─── PASSAGE ───

ガブリエル・フォーレは
近代音楽だから
古楽演奏を求めるのは野暮
というようなことを書きました。
(「野暮」とは書いてないけどw)
それでも
古楽テイストを求めてしまうのが
古楽沼にハマった人間の
性[さが]でして
今回のCDを買ったのは
そういう性のためです。(^^ゞ
(ナクソス・ジャパン
NYCX-10496、2024.11.1)
リリース年月日は
タワーレコード・オンラインに
拠りました。
原盤レーベルは
ベルギーのリチェルカール
(RICERCAR)です。
演奏は
ティボー・レナールツ指揮
ナミュール室内合唱団と
ミレニアム・オーケストラ。
録音は
2024年7月14〜15日と
同年同月16〜17日に
行なわれました。
前者は
ベルギーのへーフェルレーにある
イエズス会哲学研究所
後者は、やはりベルギーの
ナミュール・コンサートホールで
録音されたと記載されてますが
おそらくは《レクイエム》のみ
コンサートホールでの録音
ということかと思います。
収録楽曲は
ジャン・ラシーヌの讃歌 作品11
(本盤ではこういう訳題)
祈り
マドリガル 作品35
ヴィレルヴィルの漁師たちのミサ
アヴェ・ヴェルム・コルプス 作品65の1
マリア・マーテル・グラツィエ 作品47の2
タントゥム・エルゴ 作品65の2
レクイエム 作品48(1888年初演版)
で、《レクイエム》1888年版は世界初録音
となっております。
《祈り》と《レクイエム》以外は
前回ご紹介のオールディス盤に
収録されているもの。
《ヴィレルヴィルの漁師たちのミサ》は
アンドレ・メサジェとの共作で
オールディス盤だと
メサジェの部分を取り去った短縮版
(フォーレ作曲部分のみをまとめた
フォーレ自身による再編版)の
《小ミサ》を収録してるんですけど
本盤では元々の形で収録されています。
伴奏楽器は
現代のリード・オルガン
(いわゆる足踏みオルガン)にあたる
ハーモニウム(ハルモニウム)を使用。
こういうところが
古楽沼にハマった人間の
琴線に触れるんですよね。( ̄▽ ̄)
《レクイエム》の1888年版というのは
マドレーヌ教会で教区民のために
1888年に演奏された際のもので
〈オッフェルトリウム〉と
〈リベラ・メ〉は、まだなく
器楽編成は独奏ヴァイオリンの他
ヴィオラ(6)、チェロ(4)

─── DATASET EXCERPT ───

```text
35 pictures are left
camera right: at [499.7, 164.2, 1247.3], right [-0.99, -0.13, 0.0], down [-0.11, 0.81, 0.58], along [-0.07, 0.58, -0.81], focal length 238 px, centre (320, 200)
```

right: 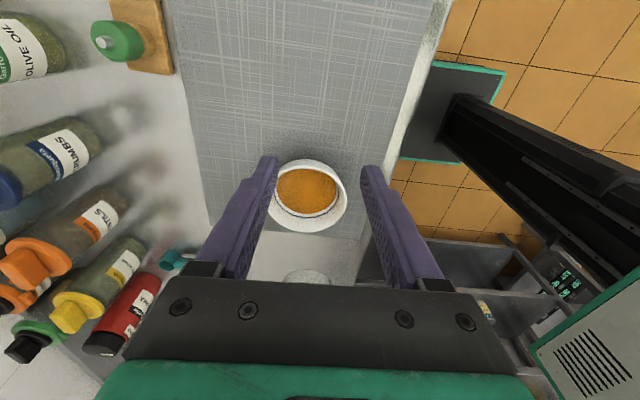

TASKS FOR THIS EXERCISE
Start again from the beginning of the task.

───

TASKS FOR THIS EXERCISE
1. I need one stretch of the passage verbatim, from "ガブリエル・フォーレは" to "NYCX-10496、2024.11.1)".
2. Give the continuation of the passage.

EXERCISE RESPONSES
1.
ガブリエル・フォーレは
近代音楽だから
古楽演奏を求めるのは野暮
というようなことを書きました。
(「野暮」とは書いてないけどw)
それでも
古楽テイストを求めてしまうのが
古楽沼にハマった人間の
性[さが]でして
今回のCDを買ったのは
そういう性のためです。(^^ゞ
(ナクソス・ジャパン
NYCX-10496、2024.11.1)

2.
コントラバス(1)、オルガン(1)
ハープ(1)、ティンパニ(1)のみ。
(独奏ヴァイオリン以外の
4人の奏者が violins & violas
と表示されているんですが
この4人は他の曲で
ヴァイオリンに持ち替えている
ということかと思います)
現在、一般的に演奏されるのは
1900年初演の第3稿だそうで
第2稿が演奏・録音されることも
あるそうですが
以前、聴いたことのある
ヘレヴェッヘ盤がそれですね。
本曲の演奏で使われている
パイプ・オルガンは
前回の記事でちょっと触れた
カヴァイエ=コル製造のものだとか
(前回の記事では
「カヴァイレ=コル」と
書いちゃってますけど
ライナー小冊子に掲載されている
中西充弥の解説の表記は上記の通り)
このオルガンの音がいいのはもとより
ハープの音がはっきりくっきりと
ちゃんと聴こえるのが
嬉しい限りです。
1888年は
コナン・ドイルの
シャーロック・ホームズ第1作
『緋色の研究』が
刊行された年と同じ。
(初出は前年の年鑑誌ですけど)
というわけで
ちょっと親近感が
湧いたりするのと同時に
フォーレが近代の音楽家であることを
意識させられたりも
するのでした。
それはともかく
本盤は音の輪郭が
はっきりしていて
曖昧なところがありません。
それについては
オールディス盤も
そうでしたけど
古楽マニアの琴線にふれる点で
一頭地、抜けている感じが
個人的にはするのでした。
おススメの1枚です。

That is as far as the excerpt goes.